The Texas Rangers beat the New York Yankees because they are a better team. They have better pitching, better hitting, and better defense. So they won.
The names on the jerseys- both front and back- are the only reasons anyone would say otherwise. The New York Yankees. The Bronx Bombers. The team of Ruth, Mantle, and DiMaggio. The team with all the money, not to mention the most World Series championships of all time. And now, if the Yankees were to put names on the back of their jerseys, you'd see Jeter, Teixeira, Rodriguez, Sabathia, Pettitte, Rivera, Posada, Cano. These are some of the most feared players in postseason baseball today, either because of sheer skill, postseason experience, or both.
But the Texas Rangers? A team that was auctioned in the middle of the season? As for the backs of the jerseys, Lee, Hamilton, Guerrero, Cruz, Young, Wilson, Lewis, Feliz, and Molina? The first two inspire fear, to be sure, and the rest are mostly good ballplayers. But they aren't the Yankees.
Or so it was thought. But in the course of six games, the Yankees looked thoroughly overmatched. One good inning in game 1 got them a W, and some impressive damage control in game 5 got them another. Otherwise it was all Rangers, all the time.
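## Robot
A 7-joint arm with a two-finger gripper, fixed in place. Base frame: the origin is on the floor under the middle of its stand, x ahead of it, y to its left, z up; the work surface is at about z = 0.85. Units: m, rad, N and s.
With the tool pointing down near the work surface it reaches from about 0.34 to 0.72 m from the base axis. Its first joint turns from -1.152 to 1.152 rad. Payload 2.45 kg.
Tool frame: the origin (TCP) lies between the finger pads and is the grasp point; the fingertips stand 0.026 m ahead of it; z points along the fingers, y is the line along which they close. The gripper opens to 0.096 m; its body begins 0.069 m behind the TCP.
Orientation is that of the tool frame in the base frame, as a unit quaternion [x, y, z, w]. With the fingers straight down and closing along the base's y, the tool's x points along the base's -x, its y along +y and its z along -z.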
The thing is, we should not be all that surprised. Glance down the stat lines of the Rangers current roster and look not only at the downright ridiculous numbers of Josh Hamilton (by far a better, more complete hitter than any player on the Yankees), but check out the lines of Vlad Guerrero, Nelson Cruz, Michael Young, and even David Murphy, Ian Kinsler, Elvis Andrus, and Mitch Moreland. Add in role players like Julio Borbon and Jeff Francoeur, and you end up with an incredibly complete lineup. For example, sure Borbon hit for a low average, but he runs incredibly well. Sure Francoeur should never face a right-handed major league pitcher, but he eats up lefties. Sure Moreland only hit .255, but even as a rookie his OBP was over a hundred points higher at .364.
You can do the same with pitching. Again, Colby Lewis, C. J. Wilson, Tommy Hunter, Darren Oliver, Darren O'Day, and Neftali Feliz are not names that scare you. But one look at the numbers shows that they probably should a little more than they do.
This last off-season I remember hearing an interview with Mike Scioscia in which Scioscia said that he thinks the AL West is the toughest division in baseball. You scoff at first, but Scioscia trotted out the stat that over the last 5 years to that point, the AL West fared better as a whole against every other division than any of the others- the AL East included. After watching the Rangers manhandle the Rays and Yankees, it is hard to disagree. The Rangers are the cream of the American League crop. And considering that other than Cliff Lee (who could re-sign, but probably won't), the core is staying together, the Rangers should be able to make a name for themselves.